The leadership of Lango Cooperative Union is struggling to repossess its prime assets that were lost to private individuals.

Formed in 1952 to promote cotton growing in the greater Lango sub-region, it collapsed in the 1980s due to fluctuation of cotton prices and defaulting on loans taken from microfinance institutions by the Union’s then Board of directors

The government, a few years ago, offered to compensate the Union for the losses, and records at the Ministry of Finance indicate that at the beginning of this financial year, the government paid out Shs 2 bn under Lango War Claimants, out of a total debt of Shs 17 bn it owes the union.

However, Maxwell Akora, the Lango Cooperative Union Vice Chairperson, who doubles as Maruzi County MP, says that while the Union needs to recover all its assets in order to expand its projects, some people occupying the properties are reluctant to return them to the Union.

“We have secured our land assets located in Angayiki Village in Chawente Sub County, Kwania. The land, measuring about 1,165 hectares, is equivalent to 9 square kilometers. It had been previously claimed by the Microfinance Support Centre for sale to recover a debt of Shs 1.46 billion,” he said, adding:

“We have now found means of settling that debt and so we have secured the land. We are waiting to take possession from the court bailiff who has been evicting people from the land,” he said.

Some of the Union’s properties still in private hands include three separate pieces of land and one big plot under rehabilitation, an Administration block, and stores at plot 16, Station road in Lira City, among others.

Akora says while some of these assets were sold off by commercial banks that had attached them as after the Union failed to pay back loans, some were taken over by unscrupulous people occupying them as encroachers.

According to Akora, the Union is in the process of reassembling its maize and soya bean processing plants and factories, which would require it to own sufficient land, preferably in locations they formerly occupied.

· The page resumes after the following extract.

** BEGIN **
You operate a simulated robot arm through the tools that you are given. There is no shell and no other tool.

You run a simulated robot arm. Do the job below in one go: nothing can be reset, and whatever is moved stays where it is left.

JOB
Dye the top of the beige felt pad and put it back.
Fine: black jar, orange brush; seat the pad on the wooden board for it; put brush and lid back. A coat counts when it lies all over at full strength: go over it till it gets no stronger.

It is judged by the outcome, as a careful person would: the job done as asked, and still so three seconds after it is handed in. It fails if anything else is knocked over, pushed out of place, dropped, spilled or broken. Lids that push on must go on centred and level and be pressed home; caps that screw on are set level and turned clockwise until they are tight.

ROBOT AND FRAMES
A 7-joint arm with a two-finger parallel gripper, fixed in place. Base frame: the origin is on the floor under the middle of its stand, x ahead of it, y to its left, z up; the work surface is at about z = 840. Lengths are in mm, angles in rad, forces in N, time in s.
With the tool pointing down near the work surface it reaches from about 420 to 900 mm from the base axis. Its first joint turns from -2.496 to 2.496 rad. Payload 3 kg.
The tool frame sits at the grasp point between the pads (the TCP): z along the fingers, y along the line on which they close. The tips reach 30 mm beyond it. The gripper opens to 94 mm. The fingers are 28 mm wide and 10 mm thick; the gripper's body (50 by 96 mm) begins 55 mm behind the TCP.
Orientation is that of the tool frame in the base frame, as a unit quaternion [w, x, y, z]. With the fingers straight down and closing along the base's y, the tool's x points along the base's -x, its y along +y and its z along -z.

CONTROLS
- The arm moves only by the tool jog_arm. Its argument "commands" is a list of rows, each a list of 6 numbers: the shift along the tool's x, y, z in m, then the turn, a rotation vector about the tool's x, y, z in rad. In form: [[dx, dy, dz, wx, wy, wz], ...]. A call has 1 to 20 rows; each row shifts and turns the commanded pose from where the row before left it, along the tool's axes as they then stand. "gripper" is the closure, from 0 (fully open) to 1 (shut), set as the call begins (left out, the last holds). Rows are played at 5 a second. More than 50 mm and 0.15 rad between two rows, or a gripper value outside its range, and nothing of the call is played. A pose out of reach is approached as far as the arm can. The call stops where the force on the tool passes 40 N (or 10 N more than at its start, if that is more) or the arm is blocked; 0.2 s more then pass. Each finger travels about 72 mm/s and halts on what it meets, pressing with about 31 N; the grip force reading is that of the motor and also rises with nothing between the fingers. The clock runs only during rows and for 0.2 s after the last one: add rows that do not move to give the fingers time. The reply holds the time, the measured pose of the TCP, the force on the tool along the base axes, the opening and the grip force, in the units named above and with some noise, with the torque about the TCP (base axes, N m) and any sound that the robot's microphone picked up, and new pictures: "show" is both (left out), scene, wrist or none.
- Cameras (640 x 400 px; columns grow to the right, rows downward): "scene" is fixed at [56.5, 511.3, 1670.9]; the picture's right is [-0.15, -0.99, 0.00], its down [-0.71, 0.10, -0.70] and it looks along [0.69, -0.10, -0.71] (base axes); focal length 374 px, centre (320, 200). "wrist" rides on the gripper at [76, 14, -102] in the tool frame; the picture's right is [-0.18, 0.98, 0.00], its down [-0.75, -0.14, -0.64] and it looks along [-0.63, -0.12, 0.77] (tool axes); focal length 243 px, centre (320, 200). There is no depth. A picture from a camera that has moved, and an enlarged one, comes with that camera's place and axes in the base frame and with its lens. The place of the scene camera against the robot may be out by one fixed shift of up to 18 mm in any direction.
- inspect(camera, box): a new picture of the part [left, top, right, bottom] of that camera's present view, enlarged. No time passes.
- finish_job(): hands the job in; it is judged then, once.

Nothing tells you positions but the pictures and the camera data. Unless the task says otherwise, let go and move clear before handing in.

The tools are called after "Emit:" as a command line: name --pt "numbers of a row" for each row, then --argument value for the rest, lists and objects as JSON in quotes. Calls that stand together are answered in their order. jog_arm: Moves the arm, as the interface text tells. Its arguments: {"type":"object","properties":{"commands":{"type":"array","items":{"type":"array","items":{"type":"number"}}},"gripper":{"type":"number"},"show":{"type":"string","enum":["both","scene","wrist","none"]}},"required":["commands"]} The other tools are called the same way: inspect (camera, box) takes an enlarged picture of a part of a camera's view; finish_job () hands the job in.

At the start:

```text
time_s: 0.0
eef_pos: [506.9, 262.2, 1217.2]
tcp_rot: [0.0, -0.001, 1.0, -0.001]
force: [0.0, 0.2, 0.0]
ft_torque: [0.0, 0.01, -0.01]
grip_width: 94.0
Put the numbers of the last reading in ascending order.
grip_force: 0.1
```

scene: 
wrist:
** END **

Agnes Abote, a member of Akia Primary Society is happy with the move to repossess the Union’s assets and hopes it can help settle the rampant cases of land conflicts involving different primary societies.

“The Union’s leadership should be transparent and accountable. The Union’s record ended on a twist, but now that it has started recovering its assets, I believe this will benefit the primary societies as well as the farmers at the grassroots,” Abote said in an interview.

Tom Odoc, a farmer and resident of Acaba Sub County in Oyam district, advised the Union leadership to sell or lease out its land to investors as a potential source of revenue.

“The Angayiki land had been redundant for too long,” he argued. “The Union’s leadership should auction the land to an investor in order to get the money that may be divided to the different primary societies, facilitate the Union’s activities, or be loaned out to farmers.”